Lazy Genius Your Homeschool–Principle #5: Build the Right Routines

Kendra Adachi says that “routines are onramps to somewhere else, not destinations themselves.” This is counter to so much that we hear about building routines. There’s always a bit of magical thinking involved when people talk about routines: if you build it, they will come. But not a lot of thought about what exactly it is that’s coming!

Mysterious pink flowers that were everywhere in Lodi, California

To Lazy Genius our homeschool, we are going to make one simple switch–curriculum for routine. If you think about it, curriculum is the queen of routines. When you say we’re doing math, most likely that involves working through a printed resource on a daily basis. The biggest routine most homeschoolers have is their curriculum. It’s the onramp to the destination called education or schooling. It’s what gets us where we want to be. But it’s so easy for that onramp to become the worse kind of backseat driver, shouting barely intelligible directions about the turn we just missed.

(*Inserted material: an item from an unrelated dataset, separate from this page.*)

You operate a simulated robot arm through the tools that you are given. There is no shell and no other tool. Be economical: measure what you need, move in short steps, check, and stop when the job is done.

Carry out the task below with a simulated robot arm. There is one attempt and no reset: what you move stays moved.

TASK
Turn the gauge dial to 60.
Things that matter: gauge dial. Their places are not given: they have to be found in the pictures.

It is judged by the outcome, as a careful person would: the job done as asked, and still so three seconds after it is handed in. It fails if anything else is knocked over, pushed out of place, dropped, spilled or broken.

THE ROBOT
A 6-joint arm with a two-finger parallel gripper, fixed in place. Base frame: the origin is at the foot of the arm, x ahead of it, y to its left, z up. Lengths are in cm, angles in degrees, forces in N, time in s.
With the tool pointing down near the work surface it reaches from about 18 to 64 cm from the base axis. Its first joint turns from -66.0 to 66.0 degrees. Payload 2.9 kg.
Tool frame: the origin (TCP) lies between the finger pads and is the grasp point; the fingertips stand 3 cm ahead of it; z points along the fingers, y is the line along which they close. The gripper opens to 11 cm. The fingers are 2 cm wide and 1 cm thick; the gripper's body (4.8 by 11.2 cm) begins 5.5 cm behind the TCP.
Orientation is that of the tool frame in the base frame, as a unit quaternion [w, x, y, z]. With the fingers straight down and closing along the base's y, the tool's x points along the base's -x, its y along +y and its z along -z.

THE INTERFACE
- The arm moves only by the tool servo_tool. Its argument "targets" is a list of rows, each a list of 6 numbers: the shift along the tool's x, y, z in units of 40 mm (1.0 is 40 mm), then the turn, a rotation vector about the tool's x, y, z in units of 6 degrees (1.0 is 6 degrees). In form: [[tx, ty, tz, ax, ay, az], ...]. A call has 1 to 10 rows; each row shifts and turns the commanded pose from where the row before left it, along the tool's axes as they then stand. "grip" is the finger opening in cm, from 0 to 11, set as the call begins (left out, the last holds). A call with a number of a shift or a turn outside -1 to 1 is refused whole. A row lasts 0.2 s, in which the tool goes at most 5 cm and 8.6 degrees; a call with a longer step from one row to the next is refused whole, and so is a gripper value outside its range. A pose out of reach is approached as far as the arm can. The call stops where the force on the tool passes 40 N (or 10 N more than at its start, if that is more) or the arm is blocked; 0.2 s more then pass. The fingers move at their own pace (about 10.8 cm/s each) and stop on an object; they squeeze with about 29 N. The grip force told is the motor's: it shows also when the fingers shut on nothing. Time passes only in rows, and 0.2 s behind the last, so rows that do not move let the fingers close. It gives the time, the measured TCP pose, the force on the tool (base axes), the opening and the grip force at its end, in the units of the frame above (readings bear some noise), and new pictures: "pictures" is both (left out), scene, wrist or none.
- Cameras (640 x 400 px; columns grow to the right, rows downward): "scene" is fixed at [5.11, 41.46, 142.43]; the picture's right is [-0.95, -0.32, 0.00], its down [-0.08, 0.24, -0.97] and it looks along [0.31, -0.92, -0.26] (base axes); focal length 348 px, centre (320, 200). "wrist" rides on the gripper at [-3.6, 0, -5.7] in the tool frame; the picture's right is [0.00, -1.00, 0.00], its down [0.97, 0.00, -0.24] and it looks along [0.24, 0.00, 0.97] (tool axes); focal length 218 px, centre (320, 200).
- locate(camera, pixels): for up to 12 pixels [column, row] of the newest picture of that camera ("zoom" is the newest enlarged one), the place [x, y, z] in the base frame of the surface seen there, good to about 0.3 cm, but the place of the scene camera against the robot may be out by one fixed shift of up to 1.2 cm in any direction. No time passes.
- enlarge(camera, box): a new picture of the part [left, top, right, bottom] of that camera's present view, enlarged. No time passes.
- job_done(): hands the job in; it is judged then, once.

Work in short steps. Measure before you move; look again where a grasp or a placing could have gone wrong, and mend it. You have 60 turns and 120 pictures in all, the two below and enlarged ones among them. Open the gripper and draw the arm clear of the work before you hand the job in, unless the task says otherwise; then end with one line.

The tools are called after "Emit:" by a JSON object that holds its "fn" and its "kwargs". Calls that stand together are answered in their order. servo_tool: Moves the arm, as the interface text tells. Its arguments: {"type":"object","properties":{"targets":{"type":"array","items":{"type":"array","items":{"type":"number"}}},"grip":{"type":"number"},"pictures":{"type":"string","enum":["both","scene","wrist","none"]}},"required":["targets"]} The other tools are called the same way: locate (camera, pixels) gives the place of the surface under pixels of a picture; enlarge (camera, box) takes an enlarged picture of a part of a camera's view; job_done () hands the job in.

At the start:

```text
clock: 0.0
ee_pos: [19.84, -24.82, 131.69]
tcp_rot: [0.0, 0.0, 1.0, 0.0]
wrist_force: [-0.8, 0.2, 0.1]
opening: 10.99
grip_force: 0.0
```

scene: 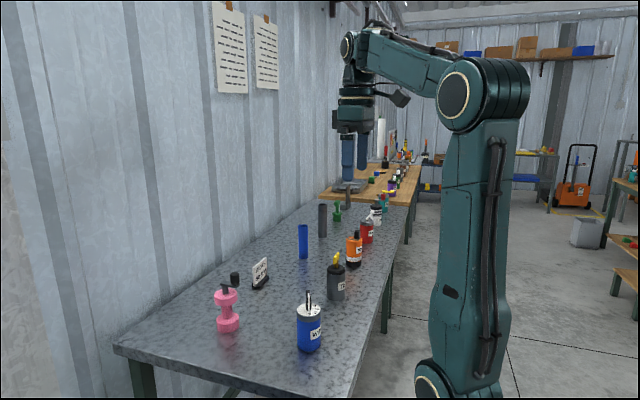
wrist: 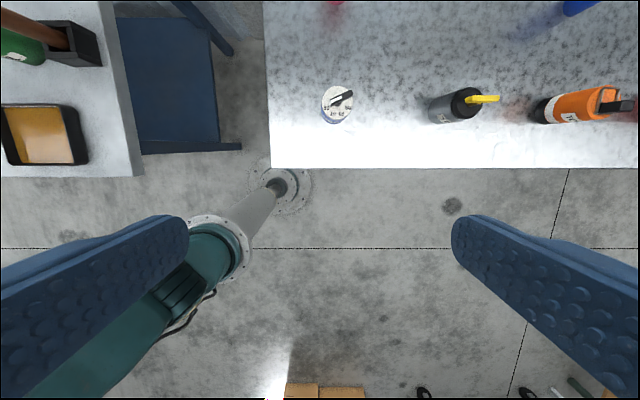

Newsflash! When a chosen curriculum stops serving our ends, then it’s time to make adjustments. Most often I think this happens in pacing and scope. Curriculum is written for some abstract 4th grader. A 4th grader who is ready to move at a certain pace over a certain number of days. But 4th graders don’t exist in the abstract. The person that actually matters is the 9 year old who lives in your house.

The true magic of homeschooling happens when we begin to wisely adjust the routine curriculum to our own living, breathing 9 year old. Then, we can begin to view our curriculum as the onramp instead of the destination.

If you are new to The Lazy Genius, here’s the Starter Kit! 20 episodes that will get you energized and moving in the right direction!

And you can find all the posts in this series right here.

4 Comments

  1. This is my favorite post! I’m figuring this out this year while navigating my daughter’s dyslexia. Even with the right curriculum (which took a bit to fins) I still need to adjust the pacing of it for her. It takes her twice as long so we do half of the suggested work each day to keep the joy in our homeschool.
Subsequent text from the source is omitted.